I remember standing in the middle of a frat party during college and thinking how lonely I felt. All those people drunk and having a good time and I just felt lonely.
Fast forward years from then when I was a single woman in my 30s and I still felt it. In fact, I spent nights crying and/or blaming my friends, bad dating choices, or myself because of my loneliness.
Fast forward even more, and as a married woman in my 40s, I can still experience loneliness.
Why? Why is it possible for us to experience this in so many different times and situations in our lives?
It’s not because I don’t have friends, a husband, co-workers, and social media at my fingertips. I have all of those things now just as I did then.
Loneliness is a feeling. And although we want to think feelings are caused by our circumstances, they actually aren’t.
Feelings – and loneliness – aren’t caused by having friends, a different family, being single, being 30, or not having kids.
Feelings are caused by our thoughts. Our thoughts are what create our emotions.
Which means loneliness is caused by our thoughts.
This is both good news and bad news, right?
The bad news is that my thoughts are causing my loneliness.
The good news is that my thoughts are also the cure.
Your thoughts are both the cause and the cure to your loneliness.
When you are thinking “I have no one to go eat dinner with,” you are probably going to feel lonely. If you think “Everyone else has something to do tonight but me,” you are probably going to feel lonely. “No one here gets me,” – lonely.
I used to think this was just true. My brain would find evidence for it as if it could win in the court of law.
But the truth is that loneliness is caused by our thoughts, not our circumstances.
In fact, loneliness used to be something I struggled with A LOT. And since understanding this concept, it hasn’t been a struggle for me almost at all.
What I hope is that you take the time to stop and consider how a lot of our teen and college age girls feel super lonely right now. It could be because they are transitioning schools, to college, or even from college to the “real world” and they are letting their mind choose thoughts about these transitions that create desperation, loneliness, etc.

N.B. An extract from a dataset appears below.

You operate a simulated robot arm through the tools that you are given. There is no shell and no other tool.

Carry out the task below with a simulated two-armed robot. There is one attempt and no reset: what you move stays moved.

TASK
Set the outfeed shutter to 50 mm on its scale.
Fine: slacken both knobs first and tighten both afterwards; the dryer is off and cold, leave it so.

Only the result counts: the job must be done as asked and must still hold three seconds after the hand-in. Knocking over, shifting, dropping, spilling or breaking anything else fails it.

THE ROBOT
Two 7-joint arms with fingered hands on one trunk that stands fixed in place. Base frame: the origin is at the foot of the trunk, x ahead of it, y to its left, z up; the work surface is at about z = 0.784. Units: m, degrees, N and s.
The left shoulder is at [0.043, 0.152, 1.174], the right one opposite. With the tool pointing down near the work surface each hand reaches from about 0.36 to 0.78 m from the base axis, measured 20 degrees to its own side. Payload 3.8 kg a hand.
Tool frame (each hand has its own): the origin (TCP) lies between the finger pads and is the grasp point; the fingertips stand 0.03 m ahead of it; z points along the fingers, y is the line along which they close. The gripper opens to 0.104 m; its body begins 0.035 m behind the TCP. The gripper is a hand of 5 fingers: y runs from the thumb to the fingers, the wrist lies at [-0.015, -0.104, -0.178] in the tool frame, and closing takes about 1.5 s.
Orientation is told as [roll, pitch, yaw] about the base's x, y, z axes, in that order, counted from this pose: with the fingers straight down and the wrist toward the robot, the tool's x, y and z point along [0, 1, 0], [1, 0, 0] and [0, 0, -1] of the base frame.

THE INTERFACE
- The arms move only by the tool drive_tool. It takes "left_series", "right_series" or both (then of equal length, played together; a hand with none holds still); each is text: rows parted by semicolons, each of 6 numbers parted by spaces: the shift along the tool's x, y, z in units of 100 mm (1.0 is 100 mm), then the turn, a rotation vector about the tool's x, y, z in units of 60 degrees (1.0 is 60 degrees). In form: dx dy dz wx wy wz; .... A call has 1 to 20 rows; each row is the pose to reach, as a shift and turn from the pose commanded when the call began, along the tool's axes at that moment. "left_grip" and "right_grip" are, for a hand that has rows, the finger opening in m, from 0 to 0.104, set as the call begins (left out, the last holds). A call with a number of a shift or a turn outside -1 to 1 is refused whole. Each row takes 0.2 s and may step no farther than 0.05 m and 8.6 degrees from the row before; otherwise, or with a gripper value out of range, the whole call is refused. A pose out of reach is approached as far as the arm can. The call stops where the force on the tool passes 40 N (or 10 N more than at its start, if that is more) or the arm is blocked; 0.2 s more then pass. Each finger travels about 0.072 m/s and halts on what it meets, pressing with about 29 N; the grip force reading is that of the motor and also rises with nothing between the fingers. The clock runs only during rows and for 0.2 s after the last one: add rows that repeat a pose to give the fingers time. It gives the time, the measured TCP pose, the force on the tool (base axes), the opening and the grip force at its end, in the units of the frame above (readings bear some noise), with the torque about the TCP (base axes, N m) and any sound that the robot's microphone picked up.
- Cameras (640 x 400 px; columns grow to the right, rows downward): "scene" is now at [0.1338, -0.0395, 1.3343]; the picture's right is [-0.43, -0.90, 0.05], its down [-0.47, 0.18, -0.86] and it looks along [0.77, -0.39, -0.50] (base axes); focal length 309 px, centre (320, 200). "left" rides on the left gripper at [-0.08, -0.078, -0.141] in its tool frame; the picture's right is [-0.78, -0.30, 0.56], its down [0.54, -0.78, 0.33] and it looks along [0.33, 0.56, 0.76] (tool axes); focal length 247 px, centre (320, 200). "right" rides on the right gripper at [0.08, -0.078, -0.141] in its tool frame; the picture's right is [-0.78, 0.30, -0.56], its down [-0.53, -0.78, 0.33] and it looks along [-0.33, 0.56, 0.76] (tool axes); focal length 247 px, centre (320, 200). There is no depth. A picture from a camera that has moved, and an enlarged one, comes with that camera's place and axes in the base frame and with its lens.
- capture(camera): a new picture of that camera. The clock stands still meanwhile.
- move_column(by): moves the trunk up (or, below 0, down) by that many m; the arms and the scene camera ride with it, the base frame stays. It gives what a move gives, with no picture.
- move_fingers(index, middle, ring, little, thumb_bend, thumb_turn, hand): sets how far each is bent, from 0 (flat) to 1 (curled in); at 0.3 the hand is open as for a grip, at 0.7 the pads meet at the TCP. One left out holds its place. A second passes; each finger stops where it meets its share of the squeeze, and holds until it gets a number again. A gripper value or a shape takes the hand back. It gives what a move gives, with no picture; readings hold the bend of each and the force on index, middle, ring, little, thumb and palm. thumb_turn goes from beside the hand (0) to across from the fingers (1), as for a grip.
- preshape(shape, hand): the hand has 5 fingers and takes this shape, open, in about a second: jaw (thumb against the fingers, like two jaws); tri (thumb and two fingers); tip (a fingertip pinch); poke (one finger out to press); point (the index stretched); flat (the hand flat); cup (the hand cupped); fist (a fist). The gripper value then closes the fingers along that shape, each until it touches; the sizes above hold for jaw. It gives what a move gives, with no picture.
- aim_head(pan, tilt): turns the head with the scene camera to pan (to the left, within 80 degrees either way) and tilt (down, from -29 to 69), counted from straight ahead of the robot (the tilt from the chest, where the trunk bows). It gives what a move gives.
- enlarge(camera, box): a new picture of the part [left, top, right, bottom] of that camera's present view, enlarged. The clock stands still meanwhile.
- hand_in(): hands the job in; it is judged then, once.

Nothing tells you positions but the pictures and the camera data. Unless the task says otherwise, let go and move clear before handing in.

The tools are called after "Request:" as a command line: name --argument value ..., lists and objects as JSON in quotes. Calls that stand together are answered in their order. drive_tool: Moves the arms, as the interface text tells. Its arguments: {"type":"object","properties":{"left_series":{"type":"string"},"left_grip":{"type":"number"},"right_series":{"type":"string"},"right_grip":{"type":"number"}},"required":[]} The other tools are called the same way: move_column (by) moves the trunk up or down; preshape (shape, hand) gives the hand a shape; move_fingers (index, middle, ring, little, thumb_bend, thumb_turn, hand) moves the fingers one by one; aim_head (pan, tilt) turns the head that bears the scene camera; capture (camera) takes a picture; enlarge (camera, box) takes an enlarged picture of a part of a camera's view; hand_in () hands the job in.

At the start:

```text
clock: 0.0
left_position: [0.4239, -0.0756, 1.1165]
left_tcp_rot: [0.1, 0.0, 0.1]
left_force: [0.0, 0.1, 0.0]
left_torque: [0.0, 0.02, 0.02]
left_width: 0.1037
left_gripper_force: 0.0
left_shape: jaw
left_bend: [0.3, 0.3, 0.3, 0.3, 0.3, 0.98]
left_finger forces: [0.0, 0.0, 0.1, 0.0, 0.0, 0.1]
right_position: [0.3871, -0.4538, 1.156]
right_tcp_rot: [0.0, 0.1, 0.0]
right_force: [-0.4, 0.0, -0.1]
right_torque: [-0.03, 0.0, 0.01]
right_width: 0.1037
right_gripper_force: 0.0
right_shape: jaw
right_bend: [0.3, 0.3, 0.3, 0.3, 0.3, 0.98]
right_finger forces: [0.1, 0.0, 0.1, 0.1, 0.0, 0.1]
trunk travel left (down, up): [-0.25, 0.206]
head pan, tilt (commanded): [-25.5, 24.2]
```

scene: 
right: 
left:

Their brain wants to naturally assign the meaning that they are alone so therefore they are lonely and are going to die.
And what inevitably happens is they make decisions to go out with the wrong guys, the wrong friends, and try the wrong things just because their mind was creating this false scenario for them.
But there is a cure. It’s available to them right now. It can help them avoid a lot of wrong choices.
Help your teens learn the cure.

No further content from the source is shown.